Il film, invece, dal canto suo descrive l’Africa come se fosse omogenea dal punto di vista politico, sociale e culturale
continuando a proporre un’immagine razzista e stereotipata degli africani, descritti come selvaggi, ossessionati dalla magia, basti pensare all’arrivo di Checco nel villaggio natale di Oumar, quasi venerato dal capo villaggio perché convinto porti fortuna. L’ennesima dimostrazione di quanto si conosca poco l’Africa, complice una narrazione etnocentrica, propinata sin dai banchi di scuola, che emerge anche dall’uso dell’espressione ‹di colore›, utilizzata nella canzone ‹Gnocca d’Africa›, altro tasto dolente del film.
La canzone, particolarmente sessista, a partire dell’uso della parola ‹gnocca›, è un botta e risposta tra Zalone e i migranti a bordo del pullman su cui viaggia, il comico ruota attorno ai leitmotiv del dibattito contro i migranti, tra cui la mancanza di lavoro, e i secondi rispondono.
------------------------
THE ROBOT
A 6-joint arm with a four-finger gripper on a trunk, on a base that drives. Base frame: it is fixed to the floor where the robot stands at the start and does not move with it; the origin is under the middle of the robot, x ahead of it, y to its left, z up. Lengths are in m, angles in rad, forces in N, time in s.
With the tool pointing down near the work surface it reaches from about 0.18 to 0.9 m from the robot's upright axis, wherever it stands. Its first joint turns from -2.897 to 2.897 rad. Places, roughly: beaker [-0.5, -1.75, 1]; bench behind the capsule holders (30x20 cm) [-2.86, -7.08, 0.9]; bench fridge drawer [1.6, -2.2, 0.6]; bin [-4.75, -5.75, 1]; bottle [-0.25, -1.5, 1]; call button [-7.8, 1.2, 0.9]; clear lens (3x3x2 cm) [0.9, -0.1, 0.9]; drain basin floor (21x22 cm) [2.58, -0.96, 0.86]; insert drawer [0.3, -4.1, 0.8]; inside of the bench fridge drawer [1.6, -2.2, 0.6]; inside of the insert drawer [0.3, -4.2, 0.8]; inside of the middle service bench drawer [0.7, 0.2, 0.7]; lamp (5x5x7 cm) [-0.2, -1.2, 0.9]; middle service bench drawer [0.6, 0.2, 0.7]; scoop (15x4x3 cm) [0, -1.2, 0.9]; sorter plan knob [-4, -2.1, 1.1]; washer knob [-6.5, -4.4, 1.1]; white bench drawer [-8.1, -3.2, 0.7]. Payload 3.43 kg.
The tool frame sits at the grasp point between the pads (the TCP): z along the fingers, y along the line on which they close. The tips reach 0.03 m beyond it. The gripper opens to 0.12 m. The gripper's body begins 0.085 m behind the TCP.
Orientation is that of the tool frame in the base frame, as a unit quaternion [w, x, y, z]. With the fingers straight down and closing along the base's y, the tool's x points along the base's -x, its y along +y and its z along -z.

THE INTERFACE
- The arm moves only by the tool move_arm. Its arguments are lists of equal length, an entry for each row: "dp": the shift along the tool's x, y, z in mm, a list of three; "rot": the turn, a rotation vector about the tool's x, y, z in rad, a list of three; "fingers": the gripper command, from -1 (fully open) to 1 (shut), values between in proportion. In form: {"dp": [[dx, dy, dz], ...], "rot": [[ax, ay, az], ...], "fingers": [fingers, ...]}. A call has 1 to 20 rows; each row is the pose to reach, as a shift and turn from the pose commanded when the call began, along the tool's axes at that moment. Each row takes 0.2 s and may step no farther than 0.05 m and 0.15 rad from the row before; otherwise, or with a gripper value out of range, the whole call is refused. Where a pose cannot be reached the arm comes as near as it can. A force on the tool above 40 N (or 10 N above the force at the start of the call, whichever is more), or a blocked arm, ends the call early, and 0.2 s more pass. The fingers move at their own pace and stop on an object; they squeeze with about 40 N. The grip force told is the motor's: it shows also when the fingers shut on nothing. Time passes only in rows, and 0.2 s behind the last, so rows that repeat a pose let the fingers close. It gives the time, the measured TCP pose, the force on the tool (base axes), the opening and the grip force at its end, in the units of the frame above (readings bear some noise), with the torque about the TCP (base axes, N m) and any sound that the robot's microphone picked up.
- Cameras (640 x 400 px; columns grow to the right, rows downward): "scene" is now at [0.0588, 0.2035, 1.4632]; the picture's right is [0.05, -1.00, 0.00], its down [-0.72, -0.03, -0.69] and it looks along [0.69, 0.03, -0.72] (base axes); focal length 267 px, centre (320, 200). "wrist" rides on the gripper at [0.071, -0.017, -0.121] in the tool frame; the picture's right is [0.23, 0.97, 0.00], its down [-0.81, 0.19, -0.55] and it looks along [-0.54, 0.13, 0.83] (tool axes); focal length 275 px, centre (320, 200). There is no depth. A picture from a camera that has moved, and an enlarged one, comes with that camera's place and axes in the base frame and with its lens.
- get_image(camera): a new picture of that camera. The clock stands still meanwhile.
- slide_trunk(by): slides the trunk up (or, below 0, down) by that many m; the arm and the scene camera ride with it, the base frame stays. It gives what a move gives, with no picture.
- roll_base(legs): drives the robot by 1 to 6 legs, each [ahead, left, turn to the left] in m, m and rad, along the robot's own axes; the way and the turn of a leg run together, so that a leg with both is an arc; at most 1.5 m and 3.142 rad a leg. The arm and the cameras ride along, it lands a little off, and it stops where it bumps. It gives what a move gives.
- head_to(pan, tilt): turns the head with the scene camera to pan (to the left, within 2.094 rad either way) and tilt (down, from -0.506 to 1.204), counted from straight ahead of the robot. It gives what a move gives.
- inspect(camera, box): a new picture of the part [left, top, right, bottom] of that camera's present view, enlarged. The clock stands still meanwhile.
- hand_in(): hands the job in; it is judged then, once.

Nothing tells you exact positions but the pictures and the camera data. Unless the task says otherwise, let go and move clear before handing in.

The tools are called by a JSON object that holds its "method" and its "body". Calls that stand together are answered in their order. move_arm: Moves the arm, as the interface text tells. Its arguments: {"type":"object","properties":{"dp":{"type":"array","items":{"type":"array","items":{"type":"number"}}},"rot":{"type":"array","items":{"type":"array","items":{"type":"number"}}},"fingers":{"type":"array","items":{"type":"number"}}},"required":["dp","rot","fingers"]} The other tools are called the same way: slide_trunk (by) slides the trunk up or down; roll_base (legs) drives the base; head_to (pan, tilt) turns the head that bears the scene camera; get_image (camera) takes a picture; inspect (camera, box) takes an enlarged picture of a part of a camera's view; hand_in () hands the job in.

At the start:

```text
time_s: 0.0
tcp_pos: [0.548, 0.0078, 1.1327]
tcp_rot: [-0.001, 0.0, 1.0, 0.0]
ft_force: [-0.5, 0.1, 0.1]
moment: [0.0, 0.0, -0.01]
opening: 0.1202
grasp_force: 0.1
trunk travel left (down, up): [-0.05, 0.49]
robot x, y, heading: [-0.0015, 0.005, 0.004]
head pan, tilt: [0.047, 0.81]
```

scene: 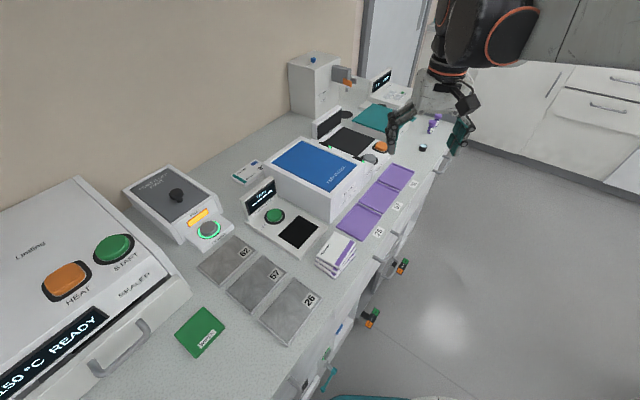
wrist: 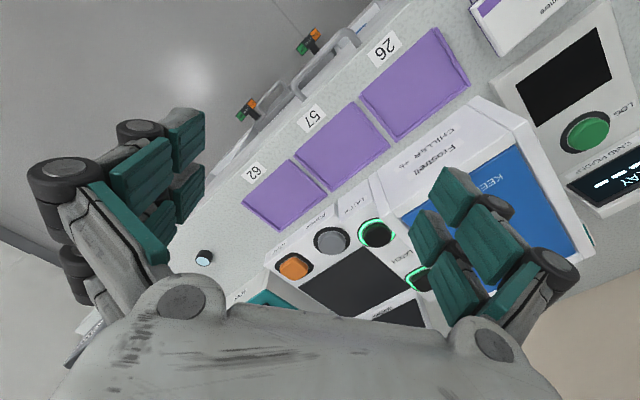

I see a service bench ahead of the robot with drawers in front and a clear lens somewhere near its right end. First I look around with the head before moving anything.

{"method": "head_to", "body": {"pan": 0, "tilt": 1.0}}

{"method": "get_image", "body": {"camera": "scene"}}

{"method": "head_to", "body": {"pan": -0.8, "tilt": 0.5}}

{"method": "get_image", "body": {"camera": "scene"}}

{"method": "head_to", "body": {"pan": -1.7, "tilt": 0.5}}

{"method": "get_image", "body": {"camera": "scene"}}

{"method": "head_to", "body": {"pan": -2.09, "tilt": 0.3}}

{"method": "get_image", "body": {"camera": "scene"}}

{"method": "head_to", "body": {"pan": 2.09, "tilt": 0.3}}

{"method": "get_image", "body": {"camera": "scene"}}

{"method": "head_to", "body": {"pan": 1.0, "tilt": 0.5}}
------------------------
Una delle tesi pro immigrazione usate sarebbe la bella Idjaba, chiamata per l’appunto ‹ragazza di colore›, a cui Checco sarebbe ben lieto di offrire la cittadinanza, come se la bellezza fosse un requisito per scegliere chi può e chi non può arrivare in Italia.
Non solo vengono descritti come selvaggi ossessionati dalla magia, viene anche alimentato il classico stereotipo sugli africani ‹poveri ma felici›
nel tentativo di proporre una critica stantia al consumismo, senza alcun accenno al capitalismo, il vero responsabile. I protagonisti del film non sono i migranti, ma le disavventure, parecchio forzate, di Checco.
Ancora una volta i migranti passano in secondo piano, privati della loro voce.
Zalone tenta, in modo molto maldestro, di farsi loro portavoce, un portavoce di cui i migranti non hanno alcun bisogno. Spetta a loro raccontare ciò che hanno vissuto in prima persona.
Zalone, in Tolo Tolo propone la sua cura al fascismo, l’amore, banalizzando un fenomeno di per sé decisamente più complesso e ben radicato e diffuso, complici lo spazio che viene loro lasciato in TV e la loro lotta per la conquista dell’egemonia, tra casa editrici, punti di riferimento culturali come Ezra Pound, Martin Heidegger o Julius Evola e anche dei loro giornali. Il fascismo si batte con la lotta.
I guai per il film di Zalone non sono terminati. Johan Grech, commissario della Malta Film Commission, ha dichiarato di aver aperto un’indagine sui maltrattamenti subiti da alcune comparse, partita dalla denuncia di alcuni membri dello staff. Secondo quanto riportato nella denuncia, circa 60 migranti, di cui la maggior parte non sapeva nuotare, sono stati costretti a rimanere su un barcone per sei ore sotto il sole cocente, senza né bere, né poter andare alla toilette. Inoltre un alto funzionario della produzione si sarebbe rivolto ai migranti definendoli come ‹feccia› e ‹idioti›.
Il film è decisamente deludente non solo per l’assenza della mano del pluripremiato regista Paolo Virzì, ma anche perché manca una decostruzione della narrazione tossica o dei luoghi comuni attraverso l’ironia. L’esempio di una comicità di questo tipo è dato dal modello dei primi film di Fantozzi, dove Paolo Villaggio compie un’acuta e violenta critica alla classe dirigente e del suo infantilismo. Un esempio lampante è il direttore liberal con l’ossessione per la cinematografia sovietica. Nei suoi libri sono riconoscibilissimi i tipici atteggiamenti di chi copre ruoli di potere per censo e fortuna, tra cui il sadismo nei confronti dei sottoposti. Non c’è nulla di sagace o dissacrante, Zalone è prigioniero degli stereotipi, non riesce a muoversi al di fuori dei classici schemi narrativi, non c’è nessun straniamento.
Quello di Tolo Tolo non è il solo caso di esaltazione dello stereotipo al cinema, basti pensare alle commedie Benvenuti al Sud e il sequel Benvenuti al Nord, che descrivono un’Italia divisa tra i meridionali calorosi, poco ligi al dovere e alla legge, e i freddi, precisi e ossessionati dal lavoro settentrionali, alimentando i classici stereotipi tra Nord e Sud, ben distante da quella che racconta Luciano De Crescenzo in Così parló Bellavista, che descrivendo i rapporti tra il professore napoletano Bellavista e il milanese dottor Cazzaniga, supera i classici stereotipi con la celeberrima frase ‹si è sempre meridionali di qualcuno›.
Decostruire uno stereotipo con l’ironia è difficile, non impossibile, De Crescenzo e Villaggio ce l’hanno dimostrato.